For a story part of my journalism degree, I followed up an interview with a 22-year-old farmer to ask his thoughts on the effects the recession will have on young people. His first reaction was to say young people are stronger than what people think. “We are quite innovative, so I think we are going to work with whatever is thrown at us.”
But he ended with the thought that he feels ignorant, adding the cliché “ignorance is bliss”.
After I ended the Zoom call, I realised I feel ignorant too. I guess when you are younger than the 30 years of economic growth Australia has experienced it is difficult to find a frame of reference.
I draped a white sheet over the garage roller door to project a movie, made mulled wine and choc tops and moved the couch into the garage of my sharehouse to create a makeshift cinema. It was a surprise for my four housemates — an attempt to find some novelty in the lockdown mundanity of watching far too much TV.
I also did this to take my mind off the pacing rage I felt all day. This morning I read that 2020 will be the hottest year since records began, and my idealistic vision that the federal government would start listening to science and experts — as they have done during the pandemic — and take serious climate action evaporated.
The rage slowly built over last week after spending my days helping the development NGO where I work set up their response to Cyclone Harold in Vanuatu. Vanuatu is just one of the many hotspots set to suffer more from natural disasters in a warming planet.
This, after almost losing my family home to Australia’s black summer fires. Young people get it. Why doesn’t the government?
My weekly Zoom call with friends has a rule: no talk about the pandemic. But I break the code and bring up my talk with the farmer about the looming recession.

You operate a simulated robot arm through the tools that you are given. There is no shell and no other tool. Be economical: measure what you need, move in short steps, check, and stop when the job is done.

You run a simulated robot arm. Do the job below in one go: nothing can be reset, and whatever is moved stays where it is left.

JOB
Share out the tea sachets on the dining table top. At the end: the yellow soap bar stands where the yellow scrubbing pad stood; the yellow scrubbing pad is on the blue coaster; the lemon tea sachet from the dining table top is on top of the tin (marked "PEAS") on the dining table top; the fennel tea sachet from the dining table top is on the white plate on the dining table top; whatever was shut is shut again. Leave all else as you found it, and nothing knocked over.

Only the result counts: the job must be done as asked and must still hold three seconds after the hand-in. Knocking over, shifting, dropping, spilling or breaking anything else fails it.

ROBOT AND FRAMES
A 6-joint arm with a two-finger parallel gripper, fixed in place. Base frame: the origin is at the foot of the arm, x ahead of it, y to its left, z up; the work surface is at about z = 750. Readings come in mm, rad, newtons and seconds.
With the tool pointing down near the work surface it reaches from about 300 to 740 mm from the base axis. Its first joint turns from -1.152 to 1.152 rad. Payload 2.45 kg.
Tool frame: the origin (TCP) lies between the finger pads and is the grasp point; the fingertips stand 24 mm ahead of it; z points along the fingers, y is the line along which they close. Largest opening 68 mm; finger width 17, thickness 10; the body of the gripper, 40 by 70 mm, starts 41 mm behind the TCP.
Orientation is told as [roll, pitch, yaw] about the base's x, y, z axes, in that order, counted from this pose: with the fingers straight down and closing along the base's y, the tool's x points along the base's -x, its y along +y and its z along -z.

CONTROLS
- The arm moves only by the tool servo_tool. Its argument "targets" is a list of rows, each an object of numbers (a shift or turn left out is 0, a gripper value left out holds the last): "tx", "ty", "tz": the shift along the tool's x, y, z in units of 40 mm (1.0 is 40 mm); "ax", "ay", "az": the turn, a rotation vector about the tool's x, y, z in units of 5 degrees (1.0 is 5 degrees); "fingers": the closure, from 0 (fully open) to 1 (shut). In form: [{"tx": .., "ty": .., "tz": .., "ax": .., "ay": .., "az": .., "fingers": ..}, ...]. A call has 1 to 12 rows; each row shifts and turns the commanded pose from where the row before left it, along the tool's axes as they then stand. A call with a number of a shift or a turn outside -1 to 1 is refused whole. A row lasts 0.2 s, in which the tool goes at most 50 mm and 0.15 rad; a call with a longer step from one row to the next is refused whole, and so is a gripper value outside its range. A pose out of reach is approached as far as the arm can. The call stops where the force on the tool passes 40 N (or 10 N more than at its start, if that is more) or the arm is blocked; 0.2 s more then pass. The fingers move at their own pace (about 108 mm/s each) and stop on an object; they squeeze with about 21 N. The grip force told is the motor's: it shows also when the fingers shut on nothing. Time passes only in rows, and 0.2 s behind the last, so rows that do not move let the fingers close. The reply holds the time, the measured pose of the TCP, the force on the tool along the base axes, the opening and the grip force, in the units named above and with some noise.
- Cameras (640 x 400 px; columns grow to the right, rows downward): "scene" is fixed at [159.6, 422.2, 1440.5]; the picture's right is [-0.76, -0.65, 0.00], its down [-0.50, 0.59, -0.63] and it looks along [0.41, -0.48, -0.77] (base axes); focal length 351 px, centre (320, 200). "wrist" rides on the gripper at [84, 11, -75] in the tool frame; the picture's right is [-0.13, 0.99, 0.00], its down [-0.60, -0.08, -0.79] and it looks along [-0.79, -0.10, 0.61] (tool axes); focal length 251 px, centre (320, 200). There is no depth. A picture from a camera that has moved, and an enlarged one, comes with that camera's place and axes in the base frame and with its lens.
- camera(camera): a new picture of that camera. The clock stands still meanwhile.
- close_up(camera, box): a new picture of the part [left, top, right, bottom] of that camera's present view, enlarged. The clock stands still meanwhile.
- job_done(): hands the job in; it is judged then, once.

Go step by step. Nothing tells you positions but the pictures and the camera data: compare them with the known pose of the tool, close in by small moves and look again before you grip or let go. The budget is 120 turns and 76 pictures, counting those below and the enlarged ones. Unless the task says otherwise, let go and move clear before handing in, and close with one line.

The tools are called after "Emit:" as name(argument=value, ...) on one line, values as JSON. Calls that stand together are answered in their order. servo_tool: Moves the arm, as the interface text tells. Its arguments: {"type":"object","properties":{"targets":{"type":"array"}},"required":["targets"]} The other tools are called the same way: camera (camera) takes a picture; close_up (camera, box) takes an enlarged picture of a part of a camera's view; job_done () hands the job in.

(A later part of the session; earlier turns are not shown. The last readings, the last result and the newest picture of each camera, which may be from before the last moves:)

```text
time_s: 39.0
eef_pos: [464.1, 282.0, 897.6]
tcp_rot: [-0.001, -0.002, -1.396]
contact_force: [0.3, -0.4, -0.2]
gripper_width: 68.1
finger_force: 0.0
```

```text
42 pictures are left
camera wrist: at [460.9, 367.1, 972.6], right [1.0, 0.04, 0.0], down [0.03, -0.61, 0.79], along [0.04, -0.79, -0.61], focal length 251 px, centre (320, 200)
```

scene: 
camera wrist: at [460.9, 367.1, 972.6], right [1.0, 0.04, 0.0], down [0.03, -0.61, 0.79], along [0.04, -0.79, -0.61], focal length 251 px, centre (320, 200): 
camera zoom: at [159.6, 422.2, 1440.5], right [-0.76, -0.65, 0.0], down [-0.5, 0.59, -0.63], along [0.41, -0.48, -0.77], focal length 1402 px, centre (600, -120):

One friend said that she had not realised how long the pandemic would affect our economy. Another friend said she struggles to comprehend how it will affect her, pointing out she was 10 during the global financial crisis
I feel like young people are being blindsided by the policies that disadvantage us, and are too complacent to realise the need to speak up against inequities like the not-yet-implemented tax cuts that skew to high income earners, or negative gearing.
I often think about this in the frame of university fees, with the number of people with student loans above $50,000 increasing, and the threshold to begin paying it back lowered to $45,881 last year. Why didn’t we fight this?
I remember telling a friend at work that my HECS debt is likely to be $60,000. She almost choked on her lunch.
“Jesus, 10 years ago my Masters cost $8000!” she said.
My mum called me, and we talked about my chat with friends the evening before. If she had a tacky tattoo across her arm of words to live by it would be “nothing comes easy in this life”, so her response is every generation faces its challenges.
She reminds me of the recycled family story that when my stepdad was in his late teens and doing his apprenticeship he’d cook all his food in one pot and eat in the dark so he could afford his power bills. She ends with: “if it gets that bad you could just move back home, that would be lovely!”
A quiet life in the country is starting to feel like a good idea.